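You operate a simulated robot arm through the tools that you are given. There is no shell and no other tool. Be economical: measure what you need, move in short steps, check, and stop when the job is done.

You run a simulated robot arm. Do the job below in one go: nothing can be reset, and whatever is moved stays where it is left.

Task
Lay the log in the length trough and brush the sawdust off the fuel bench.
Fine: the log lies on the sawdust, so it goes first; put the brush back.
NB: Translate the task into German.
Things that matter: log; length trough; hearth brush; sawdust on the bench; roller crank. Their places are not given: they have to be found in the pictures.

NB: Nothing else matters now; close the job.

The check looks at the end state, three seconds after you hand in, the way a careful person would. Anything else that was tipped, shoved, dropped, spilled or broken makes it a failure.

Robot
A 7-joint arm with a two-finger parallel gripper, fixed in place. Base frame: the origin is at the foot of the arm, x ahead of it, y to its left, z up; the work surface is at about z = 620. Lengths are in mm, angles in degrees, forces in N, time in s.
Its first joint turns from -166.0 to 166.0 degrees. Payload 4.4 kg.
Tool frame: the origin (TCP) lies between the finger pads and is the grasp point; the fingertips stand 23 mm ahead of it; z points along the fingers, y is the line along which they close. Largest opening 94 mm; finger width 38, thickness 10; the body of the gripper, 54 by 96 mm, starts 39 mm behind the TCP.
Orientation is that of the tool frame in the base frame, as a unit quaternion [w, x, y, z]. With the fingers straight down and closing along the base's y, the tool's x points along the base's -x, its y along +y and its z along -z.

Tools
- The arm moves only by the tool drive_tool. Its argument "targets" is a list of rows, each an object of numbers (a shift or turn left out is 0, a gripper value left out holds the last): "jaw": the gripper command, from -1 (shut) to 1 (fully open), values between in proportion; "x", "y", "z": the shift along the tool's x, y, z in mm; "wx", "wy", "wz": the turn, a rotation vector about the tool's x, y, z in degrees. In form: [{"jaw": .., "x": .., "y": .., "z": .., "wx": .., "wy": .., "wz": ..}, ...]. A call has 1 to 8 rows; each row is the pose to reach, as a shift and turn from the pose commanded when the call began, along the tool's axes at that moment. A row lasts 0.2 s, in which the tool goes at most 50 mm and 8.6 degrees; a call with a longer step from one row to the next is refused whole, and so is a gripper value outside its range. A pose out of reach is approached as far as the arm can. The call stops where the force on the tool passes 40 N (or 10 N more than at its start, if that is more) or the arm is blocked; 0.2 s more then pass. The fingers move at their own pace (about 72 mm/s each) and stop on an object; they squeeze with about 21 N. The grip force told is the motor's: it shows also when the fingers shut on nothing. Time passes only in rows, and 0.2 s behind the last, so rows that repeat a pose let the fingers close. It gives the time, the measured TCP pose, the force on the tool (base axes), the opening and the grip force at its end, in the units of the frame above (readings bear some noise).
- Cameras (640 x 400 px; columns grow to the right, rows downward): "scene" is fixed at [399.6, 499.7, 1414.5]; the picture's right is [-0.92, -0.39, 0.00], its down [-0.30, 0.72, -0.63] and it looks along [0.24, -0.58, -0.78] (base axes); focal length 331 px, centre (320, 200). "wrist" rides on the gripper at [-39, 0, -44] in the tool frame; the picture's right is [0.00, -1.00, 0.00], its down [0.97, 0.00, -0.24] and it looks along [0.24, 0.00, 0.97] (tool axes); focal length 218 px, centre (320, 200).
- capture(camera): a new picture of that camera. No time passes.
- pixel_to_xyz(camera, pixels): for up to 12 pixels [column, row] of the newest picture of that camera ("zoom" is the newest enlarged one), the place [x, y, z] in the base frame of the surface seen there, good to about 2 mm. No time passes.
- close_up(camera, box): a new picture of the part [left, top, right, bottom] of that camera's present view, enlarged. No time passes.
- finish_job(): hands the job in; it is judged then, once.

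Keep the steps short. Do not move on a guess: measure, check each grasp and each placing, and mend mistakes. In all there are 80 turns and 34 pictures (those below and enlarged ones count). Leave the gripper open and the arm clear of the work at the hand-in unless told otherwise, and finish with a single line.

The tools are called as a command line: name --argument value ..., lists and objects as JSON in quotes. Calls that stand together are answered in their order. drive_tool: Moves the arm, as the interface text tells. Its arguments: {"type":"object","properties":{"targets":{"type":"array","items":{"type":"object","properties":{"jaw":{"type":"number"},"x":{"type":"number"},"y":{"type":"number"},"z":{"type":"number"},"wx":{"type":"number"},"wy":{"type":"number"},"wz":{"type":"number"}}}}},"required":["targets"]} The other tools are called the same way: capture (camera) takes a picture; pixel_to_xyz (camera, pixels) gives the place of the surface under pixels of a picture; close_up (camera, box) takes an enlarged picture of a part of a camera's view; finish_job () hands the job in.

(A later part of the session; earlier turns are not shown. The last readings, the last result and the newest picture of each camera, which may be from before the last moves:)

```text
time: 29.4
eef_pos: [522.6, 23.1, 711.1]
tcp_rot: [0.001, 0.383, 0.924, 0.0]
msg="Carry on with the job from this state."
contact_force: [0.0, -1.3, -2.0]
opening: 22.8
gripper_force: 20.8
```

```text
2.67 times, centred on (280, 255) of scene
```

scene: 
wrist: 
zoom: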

************

▶ _Work instructions_: Return the material exactly as it stands. The answer is a JSON array that holds each line as a string and skips blank lines.

▶ _Solution for this problem_:
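[
  "You operate a simulated robot arm through the tools that you are given. There is no shell and no other tool. Be economical: measure what you need, move in short steps, check, and stop when the job is done.",
  "You run a simulated robot arm. Do the job below in one go: nothing can be reset, and whatever is moved stays where it is left.",
  "Task",
  "Lay the log in the length trough and brush the sawdust off the fuel bench.",
  "Fine: the log lies on the sawdust, so it goes first; put the brush back.",
  "NB: Translate the task into German.",
  "Things that matter: log; length trough; hearth brush; sawdust on the bench; roller crank. Their places are not given: they have to be found in the pictures.",
  "NB: Nothing else matters now; close the job.",
  "The check looks at the end state, three seconds after you hand in, the way a careful person would. Anything else that was tipped, shoved, dropped, spilled or broken makes it a failure.",
  "Robot",
  "A 7-joint arm with a two-finger parallel gripper, fixed in place. Base frame: the origin is at the foot of the arm, x ahead of it, y to its left, z up; the work surface is at about z = 620. Lengths are in mm, angles in degrees, forces in N, time in s.",
  "Its first joint turns from -166.0 to 166.0 degrees. Payload 4.4 kg.",
  "Tool frame: the origin (TCP) lies between the finger pads and is the grasp point; the fingertips stand 23 mm ahead of it; z points along the fingers, y is the line along which they close. Largest opening 94 mm; finger width 38, thickness 10; the body of the gripper, 54 by 96 mm, starts 39 mm behind the TCP.",
  "Orientation is that of the tool frame in the base frame, as a unit quaternion [w, x, y, z]. With the fingers straight down and closing along the base's y, the tool's x points along the base's -x, its y along +y and its z along -z.",
  "Tools",
  "- The arm moves only by the tool drive_tool. Its argument \"targets\" is a list of rows, each an object of numbers (a shift or turn left out is 0, a gripper value left out holds the last): \"jaw\": the gripper command, from -1 (shut) to 1 (fully open), values between in proportion; \"x\", \"y\", \"z\": the shift along the tool's x, y, z in mm; \"wx\", \"wy\", \"wz\": the turn, a rotation vector about the tool's x, y, z in degrees. In form: [{\"jaw\": .., \"x\": .., \"y\": .., \"z\": .., \"wx\": .., \"wy\": .., \"wz\": ..}, ...]. A call has 1 to 8 rows; each row is the pose to reach, as a shift and turn from the pose commanded when the call began, along the tool's axes at that moment. A row lasts 0.2 s, in which the tool goes at most 50 mm and 8.6 degrees; a call with a longer step from one row to the next is refused whole, and so is a gripper value outside its range. A pose out of reach is approached as far as the arm can. The call stops where the force on the tool passes 40 N (or 10 N more than at its start, if that is more) or the arm is blocked; 0.2 s more then pass. The fingers move at their own pace (about 72 mm/s each) and stop on an object; they squeeze with about 21 N. The grip force told is the motor's: it shows also when the fingers shut on nothing. Time passes only in rows, and 0.2 s behind the last, so rows that repeat a pose let the fingers close. It gives the time, the measured TCP pose, the force on the tool (base axes), the opening and the grip force at its end, in the units of the frame above (readings bear some noise).",
  "- Cameras (640 x 400 px; columns grow to the right, rows downward): \"scene\" is fixed at [399.6, 499.7, 1414.5]; the picture's right is [-0.92, -0.39, 0.00], its down [-0.30, 0.72, -0.63] and it looks along [0.24, -0.58, -0.78] (base axes); focal length 331 px, centre (320, 200). \"wrist\" rides on the gripper at [-39, 0, -44] in the tool frame; the picture's right is [0.00, -1.00, 0.00], its down [0.97, 0.00, -0.24] and it looks along [0.24, 0.00, 0.97] (tool axes); focal length 218 px, centre (320, 200).",
  "- capture(camera): a new picture of that camera. No time passes.",
  "- pixel_to_xyz(camera, pixels): for up to 12 pixels [column, row] of the newest picture of that camera (\"zoom\" is the newest enlarged one), the place [x, y, z] in the base frame of the surface seen there, good to about 2 mm. No time passes.",
  "- close_up(camera, box): a new picture of the part [left, top, right, bottom] of that camera's present view, enlarged. No time passes.",
  "- finish_job(): hands the job in; it is judged then, once.",
  "Keep the steps short. Do not move on a guess: measure, check each grasp and each placing, and mend mistakes. In all there are 80 turns and 34 pictures (those below and enlarged ones count). Leave the gripper open and the arm clear of the work at the hand-in unless told otherwise, and finish with a single line.",
  "The tools are called as a command line: name --argument value ..., lists and objects as JSON in quotes. Calls that stand together are answered in their order. drive_tool: Moves the arm, as the interface text tells. Its arguments: {\"type\":\"object\",\"properties\":{\"targets\":{\"type\":\"array\",\"items\":{\"type\":\"object\",\"properties\":{\"jaw\":{\"type\":\"number\"},\"x\":{\"type\":\"number\"},\"y\":{\"type\":\"number\"},\"z\":{\"type\":\"number\"},\"wx\":{\"type\":\"number\"},\"wy\":{\"type\":\"number\"},\"wz\":{\"type\":\"number\"}}}}},\"required\":[\"targets\"]} The other tools are called the same way: capture (camera) takes a picture; pixel_to_xyz (camera, pixels) gives the place of the surface under pixels of a picture; close_up (camera, box) takes an enlarged picture of a part of a camera's view; finish_job () hands the job in.",
  "(A later part of the session; earlier turns are not shown. The last readings, the last result and the newest picture of each camera, which may be from before the last moves:)",
  "```text",
  "time: 29.4",
  "eef_pos: [522.6, 23.1, 711.1]",
  "tcp_rot: [0.001, 0.383, 0.924, 0.0]",
  "msg=\"Carry on with the job from this state.\"",
  "contact_force: [0.0, -1.3, -2.0]",
  "opening: 22.8",
  "gripper_force: 20.8",
  "```",
  "```text",
  "2.67 times, centred on (280, 255) of scene",
  "```",
  "scene: ",
  "wrist: ",
  "zoom:"
]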